_REQUEST 1_
Your answer should consist solely of the lines from the one with "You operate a" through the one with "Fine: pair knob", copied exactly, endpoints included.
_REQUEST 2_
Add the next paragraphs of the excerpt.
** start of EXCERPT **
The outdoor flight tests were first conducted in the International Model Aviation Center of the Hong Kong Model Engineering Club (22°24′58.1″ N 114°02′35.4″ E). Figure 16 shows the Google map of the test site and final positions of the UAVs in the test. In the simulated cross-obstacle communication relay test, the UAV “Son” was designed to conduct a mission that takes off from the “Home Position”, flies over a part of the forest with tall trees, and then lands on the road across the forest (UAV “Son” in Figure). The tall trees would block the communication signal from GCS to UAV “Son”. Then the UAV “Mom” took off and loitered at the UAV “Mom” position, which was above the forest. The UAV “Son” would recover the communication with home GSC with the help of relay point UAV “Mom”. The relative positions of all the communication nodes can be more clearly conceived in the schematic shown in Figure 17.
RSSI and noise of both UAV “Son” and UAV “Mom” were recorded and shown in Figure 18. RSSI can reflect the strength of wireless signal received by the UAV “Mom” and UAV “Son”. After several tests, we found that only when RSSI value is 20 scale (about 7 dBm) higher than the average noise value can the wireless modules keep a stable connection. Therefore, a dashed blue line is added to each figure to indicator when the connection is lost or unstable. The test started at time 0 s, when UAV “Son” took off and flew to the mission area. The duration of the whole test mission was about 10 min. Since 120 s, the UAV “Son” reached the area behind the tall trees so the RSSI decreased significantly until it reached the noise level and the connection with the GCS was lost. At this moment, the UAV “Mom” took off and flew to the relay point. Before 120 s, UAV “Mom” stayed at home near the GSC so the RSSI remained at a high value. After take off, the RSSI of UAV “Mom” decreased but still remained much higher than the noise, which means that the UAV “Mom” kept connecting with the GSC. During the 180 to 420 s, the UAV “Son” flew over the forest and landed on the road. In the Figure 17a, the RSSI fell to the same scale with noise value. In this period, the UAV “Son” remained disconnected with GCS. After the time 420s, the UAV “Mom” flew close to UAV “Son” and relayed the communication to help UAV “Son” reconnect with the GCS. Then the RSSI value of “Son” recovered. The UAV “Mom” continually flied to UAV “Son” (away from the GCS) for a while which caused further increase of RSSI of “Son” and decrease of “Mon” at the end period.
** end of EXCERPT **
** start of MATERIAL PROVIDED **
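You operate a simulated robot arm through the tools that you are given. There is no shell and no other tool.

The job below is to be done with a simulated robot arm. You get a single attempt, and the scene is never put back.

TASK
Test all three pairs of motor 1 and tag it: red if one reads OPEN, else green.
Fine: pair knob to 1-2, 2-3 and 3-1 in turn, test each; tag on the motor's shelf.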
** end of MATERIAL PROVIDED **
** start of MATERIAL PROVIDED **
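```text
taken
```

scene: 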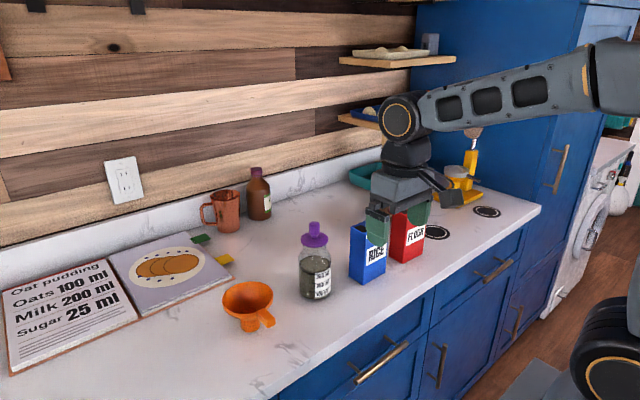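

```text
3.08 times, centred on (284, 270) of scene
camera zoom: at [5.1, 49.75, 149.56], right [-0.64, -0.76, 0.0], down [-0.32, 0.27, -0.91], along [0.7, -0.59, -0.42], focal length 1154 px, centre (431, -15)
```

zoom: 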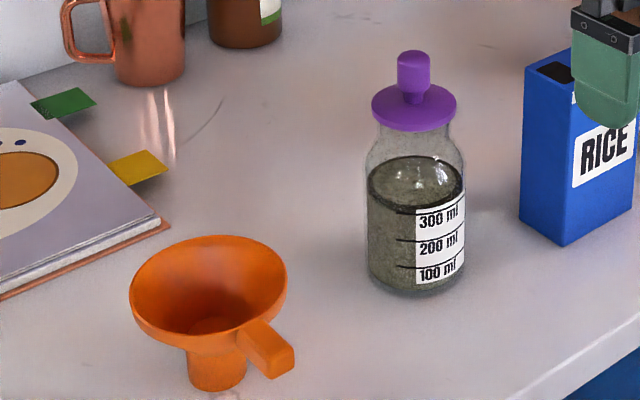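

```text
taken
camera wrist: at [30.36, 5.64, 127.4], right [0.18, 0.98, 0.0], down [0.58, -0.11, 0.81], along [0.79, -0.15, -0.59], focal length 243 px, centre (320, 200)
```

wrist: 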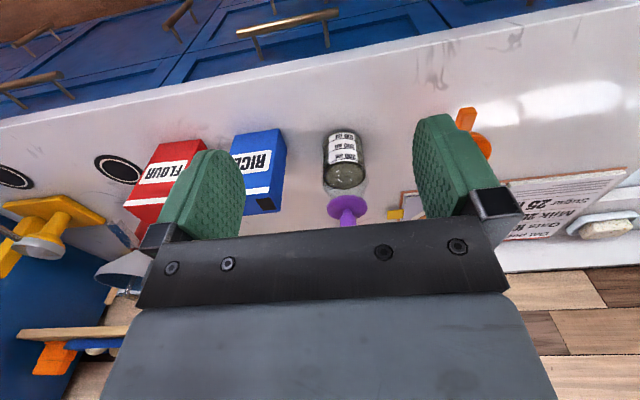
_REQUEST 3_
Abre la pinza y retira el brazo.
** end of MATERIAL PROVIDED **
_FINAL ANSWER 1_
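You operate a simulated robot arm through the tools that you are given. There is no shell and no other tool.

The job below is to be done with a simulated robot arm. You get a single attempt, and the scene is never put back.

TASK
Test all three pairs of motor 1 and tag it: red if one reads OPEN, else green.
Fine: pair knob to 1-2, 2-3 and 3-1 in turn, test each; tag on the motor's shelf.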

_FINAL ANSWER 2_
5.3. Extend Distance Test

In the communication distance extension tests in Hong Kong, the UAV “Son” was firstly given a mission to fly away as far as possible until the connection was lost. After recording the lost position, which is about 100 m, the UAV “Son” continued to fly away for about 60 m and stayed at the position, waiting for the UAV “Mom” to relay the communication. Thereafter, the UAV “Mom” took off and flew to the direction of UAV “Son” until the connection was rebuild. The final positions of UAV nodes in this test is shown in Figure 19. With the help of a relay node, a 160 m total connection was achieved.
The RSSI, noise and critical curves during the full test are shown in Figure 20. As is similar with the cross obstacle test, the communication between UAV “Son” and GCS was first lost at about 180 s and finally reconnected at about 300 s when the UAV “Mom” takeoff and flew near to UAV “Son”. The drop of RSSI of UAV “Mom” was due to its takeoff and flying away from home position.

5.4. Beyond-Line-of-Sight Tests

To further verify the reliability of the communication relay system, including mini GCS, in a beyond-line-of-sight missions, outdoor flight tests were conducted in Xigang flight site, Tainan City, Taiwan (23°6′21.5″ N, 120°12′36.0″ E). In this test, the transmission power of the telemetry modules were turned to the maximum value to get the longest communication range. The Google map of the test site and final positions of the UAVs in the test are shown in Figure 21.
The rundown of the typical flight mission is given below:
  • All UAVs (“Mom” and “Son” in this case) are powered up.
  • Start GCS software “Mini GCS”.
  • Wait for communication relay network to start. The startup process is automatic and normally takes less than three minutes.
  • Using “Mini GCS”, command “Son” to take off and start the execution of a preprogrammed mission, which brings “Son” to a destination far enough for the radio communication between “Son” and “Mini GCS” to break.
  • Wait until the communication between “Son” and “Mini GCS” breaks due to distance.
  • Using “Mini GCS”, command “Mom” to take off and move into the proximity of the destination area of “Son”. “Mom” automatically performs a communication relay when it moves toward “Son” and reconnects.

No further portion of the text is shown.